My mother, brother and father all love/d The Eagles. I grew up with the greatest hits albums taking me on road-trips. And I survived. In fact they alternated with Cat Stevens – and I still made it through. But by high school – despite the occasional air-guitar thrill, a little marvel at the lick and curl of the bass intro to One Of These Nights and then its disco-pomp audacity – I really didn’t get what it was to love about The Eagles. Then they reformed and marketed themselves squarely at the squares: the yuppie cuntbuckets who trotted out silly lines about “if you could remember the sixties you weren’t really there” and after yelling at someone on the other end of a brick-cellphone to sell high and buy low they threw further platitudes about being there “the first time” whatever the fuck relevance that actually had. All the while polishing their Greatest Hits albums as if some kind of trophy, nodding along to the trite sub-par country noodlings and being thrilled by it all if only because it was a drop in the ocean in an attempt to fill the profound vacuity that was the cultural void otherwise referred to as a life. And thank god they had that, it stopped them looking back to see they’d become the thing they hated – but then, don’t we all do that. Eventually. The Eagles certainly did.
And then one line from The Big Lebowski made it all okay.
“C’mon man, I’ve had a really rough night and I hate the fuckin’ Eagles”. That really rough night was my teenage years on the Napier-Taupo road, it was the part of the set in a covers band at uni when I nodded-along-to-save-myself-from-nodding-off as we trotted out a hideously lapped-up version of Peaceful, Easy Feeling; that really rough night was any time I played an Eagles record – or bought one for $1 and kept it with me for several years without listening to it; that really rough night finally found its release: I too hate/d the fuckin’ Eagles. And it was okay to say it. Because The Dude abides.
There’s nothing in Hotel California, the album. The songs check out despite deciding to never leave. They linger like that taste of cruel medicine with no water to wash it down; empty gestures of spiralling sonic architecture that crumble as soon as someone slams the door. No heart, no soul, no (real) substance. Big fucking deal that there’s some lovely singing and a guitar solo or two. Big fucking deal.

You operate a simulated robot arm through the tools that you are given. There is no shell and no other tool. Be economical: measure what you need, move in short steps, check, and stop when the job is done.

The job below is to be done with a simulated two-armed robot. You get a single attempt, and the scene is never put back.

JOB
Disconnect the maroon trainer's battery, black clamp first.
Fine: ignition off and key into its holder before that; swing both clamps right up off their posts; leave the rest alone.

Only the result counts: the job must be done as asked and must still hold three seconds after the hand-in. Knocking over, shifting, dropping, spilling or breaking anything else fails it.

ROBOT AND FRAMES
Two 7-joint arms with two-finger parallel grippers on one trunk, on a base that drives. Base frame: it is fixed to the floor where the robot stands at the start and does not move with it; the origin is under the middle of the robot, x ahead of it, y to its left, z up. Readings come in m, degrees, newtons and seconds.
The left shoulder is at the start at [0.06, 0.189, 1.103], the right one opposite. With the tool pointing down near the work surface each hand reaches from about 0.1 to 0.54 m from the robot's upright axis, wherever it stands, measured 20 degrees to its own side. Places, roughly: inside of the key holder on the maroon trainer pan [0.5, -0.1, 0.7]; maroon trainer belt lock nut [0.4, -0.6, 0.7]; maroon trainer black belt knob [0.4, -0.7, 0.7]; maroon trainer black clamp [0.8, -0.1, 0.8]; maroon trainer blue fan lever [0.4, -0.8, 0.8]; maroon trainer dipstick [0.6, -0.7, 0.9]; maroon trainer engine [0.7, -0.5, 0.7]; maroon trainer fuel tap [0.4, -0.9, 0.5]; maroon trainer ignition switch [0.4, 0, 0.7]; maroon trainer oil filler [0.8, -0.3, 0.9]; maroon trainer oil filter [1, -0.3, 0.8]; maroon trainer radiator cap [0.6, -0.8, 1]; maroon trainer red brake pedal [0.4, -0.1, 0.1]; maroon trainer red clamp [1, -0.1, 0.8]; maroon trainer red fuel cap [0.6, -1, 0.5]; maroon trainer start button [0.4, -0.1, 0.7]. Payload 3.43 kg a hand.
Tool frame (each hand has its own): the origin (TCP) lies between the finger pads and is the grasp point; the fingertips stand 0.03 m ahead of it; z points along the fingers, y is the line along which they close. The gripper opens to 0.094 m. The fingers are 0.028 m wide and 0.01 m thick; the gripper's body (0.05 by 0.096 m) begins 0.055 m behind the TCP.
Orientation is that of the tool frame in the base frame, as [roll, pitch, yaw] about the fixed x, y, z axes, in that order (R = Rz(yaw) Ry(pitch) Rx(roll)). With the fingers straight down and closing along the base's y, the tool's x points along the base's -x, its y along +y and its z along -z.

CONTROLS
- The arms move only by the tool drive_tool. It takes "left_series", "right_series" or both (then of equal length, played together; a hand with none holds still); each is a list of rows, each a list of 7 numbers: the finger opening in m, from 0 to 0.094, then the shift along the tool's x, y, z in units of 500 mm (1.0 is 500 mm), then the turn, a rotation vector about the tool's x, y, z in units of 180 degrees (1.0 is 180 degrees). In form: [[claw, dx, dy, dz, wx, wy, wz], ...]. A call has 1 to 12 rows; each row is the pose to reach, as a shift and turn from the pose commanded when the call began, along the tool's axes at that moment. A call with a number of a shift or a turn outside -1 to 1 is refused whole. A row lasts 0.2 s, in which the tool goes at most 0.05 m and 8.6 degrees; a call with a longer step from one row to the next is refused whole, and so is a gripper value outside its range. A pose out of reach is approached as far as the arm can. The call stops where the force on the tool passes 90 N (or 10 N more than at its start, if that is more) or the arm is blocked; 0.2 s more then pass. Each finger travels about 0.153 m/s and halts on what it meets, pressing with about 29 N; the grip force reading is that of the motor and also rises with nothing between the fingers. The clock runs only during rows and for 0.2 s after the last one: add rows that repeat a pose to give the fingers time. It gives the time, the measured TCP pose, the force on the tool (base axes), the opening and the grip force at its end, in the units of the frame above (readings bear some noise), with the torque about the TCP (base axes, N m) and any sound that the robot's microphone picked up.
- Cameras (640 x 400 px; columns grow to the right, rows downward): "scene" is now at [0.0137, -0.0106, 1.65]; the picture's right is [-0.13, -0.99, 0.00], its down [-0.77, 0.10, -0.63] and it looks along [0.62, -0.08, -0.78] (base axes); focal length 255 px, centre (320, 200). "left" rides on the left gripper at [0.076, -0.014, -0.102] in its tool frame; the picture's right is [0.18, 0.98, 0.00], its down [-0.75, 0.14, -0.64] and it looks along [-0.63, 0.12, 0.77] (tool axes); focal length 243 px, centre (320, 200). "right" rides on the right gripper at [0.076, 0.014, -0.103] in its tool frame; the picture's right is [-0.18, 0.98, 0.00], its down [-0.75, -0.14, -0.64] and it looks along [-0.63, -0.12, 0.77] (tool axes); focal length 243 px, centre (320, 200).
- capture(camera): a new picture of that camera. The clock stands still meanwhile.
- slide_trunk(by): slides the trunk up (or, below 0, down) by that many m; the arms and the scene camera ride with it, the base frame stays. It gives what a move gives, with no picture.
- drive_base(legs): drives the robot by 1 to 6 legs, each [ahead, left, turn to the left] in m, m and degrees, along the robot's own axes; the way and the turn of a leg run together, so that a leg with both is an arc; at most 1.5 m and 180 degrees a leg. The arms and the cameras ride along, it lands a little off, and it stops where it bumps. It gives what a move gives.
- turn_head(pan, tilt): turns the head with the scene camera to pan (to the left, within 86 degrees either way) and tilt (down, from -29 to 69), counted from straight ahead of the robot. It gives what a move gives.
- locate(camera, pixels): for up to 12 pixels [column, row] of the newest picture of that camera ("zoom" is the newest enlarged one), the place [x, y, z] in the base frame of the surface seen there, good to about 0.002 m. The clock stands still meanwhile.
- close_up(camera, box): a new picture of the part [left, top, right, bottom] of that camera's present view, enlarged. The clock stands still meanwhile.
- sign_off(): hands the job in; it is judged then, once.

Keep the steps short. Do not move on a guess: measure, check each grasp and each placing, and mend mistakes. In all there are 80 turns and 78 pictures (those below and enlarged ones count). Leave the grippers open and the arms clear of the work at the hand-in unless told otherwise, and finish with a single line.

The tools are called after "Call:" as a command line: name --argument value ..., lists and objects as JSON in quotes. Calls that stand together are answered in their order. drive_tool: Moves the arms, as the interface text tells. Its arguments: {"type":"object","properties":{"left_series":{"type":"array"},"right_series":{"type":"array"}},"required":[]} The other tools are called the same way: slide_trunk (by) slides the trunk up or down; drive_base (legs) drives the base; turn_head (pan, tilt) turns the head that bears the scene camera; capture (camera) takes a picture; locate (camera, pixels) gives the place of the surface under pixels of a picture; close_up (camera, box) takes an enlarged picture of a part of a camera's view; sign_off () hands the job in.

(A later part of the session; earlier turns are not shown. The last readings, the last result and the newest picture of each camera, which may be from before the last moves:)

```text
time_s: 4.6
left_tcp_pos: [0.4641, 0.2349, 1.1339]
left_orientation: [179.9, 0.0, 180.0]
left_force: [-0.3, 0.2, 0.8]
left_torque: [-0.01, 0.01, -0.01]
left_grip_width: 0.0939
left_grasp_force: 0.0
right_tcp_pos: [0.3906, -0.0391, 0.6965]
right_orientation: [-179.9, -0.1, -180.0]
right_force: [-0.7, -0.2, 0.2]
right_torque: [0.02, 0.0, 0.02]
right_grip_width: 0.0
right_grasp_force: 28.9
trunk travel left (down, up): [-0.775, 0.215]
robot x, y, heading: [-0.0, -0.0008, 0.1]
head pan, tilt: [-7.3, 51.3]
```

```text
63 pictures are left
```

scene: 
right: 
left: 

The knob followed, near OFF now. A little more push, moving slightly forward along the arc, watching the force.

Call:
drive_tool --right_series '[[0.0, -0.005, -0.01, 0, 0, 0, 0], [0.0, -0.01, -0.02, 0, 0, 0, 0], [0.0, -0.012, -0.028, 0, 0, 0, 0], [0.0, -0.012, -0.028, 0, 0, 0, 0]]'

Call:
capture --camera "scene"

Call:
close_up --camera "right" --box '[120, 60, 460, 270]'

These faux-cowboys had been out riding lines of white powder rather than fences.
They weren’t the real deal they said they were.
You imagine Glenn Frey cutting a waist-height hole in a mirror so he can poke his dick through. Anyone telling him to go fuck himself is just conjuring up a favourite image, his lifelong hobby. The tiny white arcs of dribbled-out DNA he collects from the mirror’s blow-hole are shaped into songs. Simple, easy songs. Boring, ghastly songs.
Hotel California hurt to listen to. If it pains you to read this that’s because it pains me to write it; I now have a fresh memory of hearing an album I never needed to hear. Because, as is the way with empty gestures from swollen sacs, you know what it’s going to be like before you bother. You know they shouldn’t have bothered. You know you shouldn’t have bothered. I preferred hating The Eagles for all the irrelevant and illogical reasons: I had never met them but knew, somehow, they were total cunts. But now I have a fresh seed of hate, grown from listening to an album that far too many people bought simply because everyone else was buying it and it was everywhere.
Who could ever listen to the Hotel California album in this day and age? And if you tell me you do – often – and you even make it through side two then I want nothing to do with you. You bought in far too low and it’s too high now for you to sell. You probably named your kid Henley. He’ll grow up to be a total cunt.